Raw data
◆ ◆ ◆ ◆ ◆ ◆ ◆

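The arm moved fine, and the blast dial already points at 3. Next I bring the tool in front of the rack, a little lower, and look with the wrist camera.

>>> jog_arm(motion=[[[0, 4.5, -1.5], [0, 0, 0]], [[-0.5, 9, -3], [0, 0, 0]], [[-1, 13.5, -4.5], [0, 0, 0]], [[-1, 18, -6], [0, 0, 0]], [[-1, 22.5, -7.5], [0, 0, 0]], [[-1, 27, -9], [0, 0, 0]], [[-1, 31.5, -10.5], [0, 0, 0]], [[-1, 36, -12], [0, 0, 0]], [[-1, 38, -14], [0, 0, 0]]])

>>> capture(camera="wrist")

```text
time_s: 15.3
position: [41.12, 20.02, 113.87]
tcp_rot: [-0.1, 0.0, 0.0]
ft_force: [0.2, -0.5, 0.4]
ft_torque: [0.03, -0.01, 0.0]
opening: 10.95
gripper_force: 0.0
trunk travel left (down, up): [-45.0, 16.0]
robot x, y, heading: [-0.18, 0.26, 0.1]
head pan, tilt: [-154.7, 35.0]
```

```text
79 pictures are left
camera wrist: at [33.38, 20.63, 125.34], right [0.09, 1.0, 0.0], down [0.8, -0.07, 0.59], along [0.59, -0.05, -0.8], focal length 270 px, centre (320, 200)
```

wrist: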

◆ ◆ ◆ ◆ ◆ ◆ ◆

Source excerpt
TELEPHONES CELLULAIRES Le portable entre cabas et des milliards dans la nature


Le marché informel des téléphones cellulaires, lire portables, a pris une telle ampleur que les chiffres de la contrebande s'affolent en absence de statistiques officielles.

Le fléau a touché tout le pays et plus sensiblement les grandes villes du territoire national, affectant par là, la bonne régulation d'un marché aux contours jugés encore flous. Quelques chiffres jalonnent, pourtant, le parcours du portable parallèle puisqu'on avance le chiffre de quelques 300 mille appareils introduits frauduleusement au pays, en 2004, et dispatchés aux quatre coins de la carte géographique. Le 5 mai 2005, près de 600 unités sont saisies dans le train assurant la navette entre Oran et Alger et l'on n'hésite plus, depuis longtemps au fait, de parler de véritables plaques tournantes du trafic des cellulaires et aussi de réseaux bien huilés dans la distribution du produit. Alger, en premier lieu, Oran, Tlemcen sont désignées d'un doigt accusateur comme faisant partie de l'axe de contrebande. D'autres chiffres, plus éloquents, renseignent sur l'ampleur du trafic puisqu'en 2006, la direction du contentieux de la direction générale des douanes fait état de la saisie de 7 682 téléphones portables introduits frauduleusement en Algérie. 4 637 à Tlemcen d'une valeur marchande estimée à 13, 68 millions de dinars, 1 507 à Oran pour 3,15 millions de dinars, 225 à Alger extérieur (aéroport) estimés à 1,13 million de dinars et 779 à Alger- Port pour 2,95 millions de dinars. La valeur marchande de ces saisies effectuées au niveau des différentes directions régionales des douanes s'élève à plus de 22,8 millions de dinars. A cela s'ajoutent les saisies des accessoires de portables qui se chiffrent à plus de 47,9 millions de centimes. Soit un total de plus de 2,32 milliards de centimes. Pour l'année 2005 ce sont 10 255 téléphones mobiles qui ont été saisis par les Douanes algériennes dont 7 018 à Tlemcen et 1 542 à Oran pour une valeur estimée à près de 36 millions de dinars. Aux premiers abords, on enregistre une baisse quantitative dans les saisies mais la réalité du terrain possède ses propres lectures du phénomène et le marché informel a développé un tel sens de régénérescence capable de lui procurer une plus grande capacité de nuisance.

◆ ◆ ◆ ◆ ◆ ◆ ◆

Task to carry out
Produce the text that comes next in the source excerpt.

Exercise response
La porte d'accès des trafiquants du cellulaire pour l'ouest se fait invariablement à partir de la bande frontalière avec le Maroc et le fameux marché de Zouia reste fortement suspecté de s'être recyclé dans la contrebande du portable après avoir été, des années durant, le réceptacle de tous les bouts de tissus fourgués par le voisin Chérifien. Le marché est également approvisionné par le vol de portables qui a atteint des proportions alarmantes défiant toute logique sécuritaire. Ainsi pas moins de 1.881 affaires ont été comptabilisées et traitées par les services de la sûreté de la wilaya d'Oran au cours de l'année dernière, fruits de vols à la sauvette ou après agression, perpétrés dans plusieurs quartiers d'Oran. Quelque 333 portables ont été récupérés sur les 1.433 volés alors que 982 personnes ont été arrêtées au cours de ces opérations policières. Ces appareils volés intègrent le circuit des marchés et se retrouvent sur les différentes placettes dédiées au portable. Toujours au rayon des chiffres, 21 téléphones portables ont été récupérés par les services de police à Oran après une recrudescence enregistrée dans le vol des téléphones avec 111 affaires pour le seul mois de février.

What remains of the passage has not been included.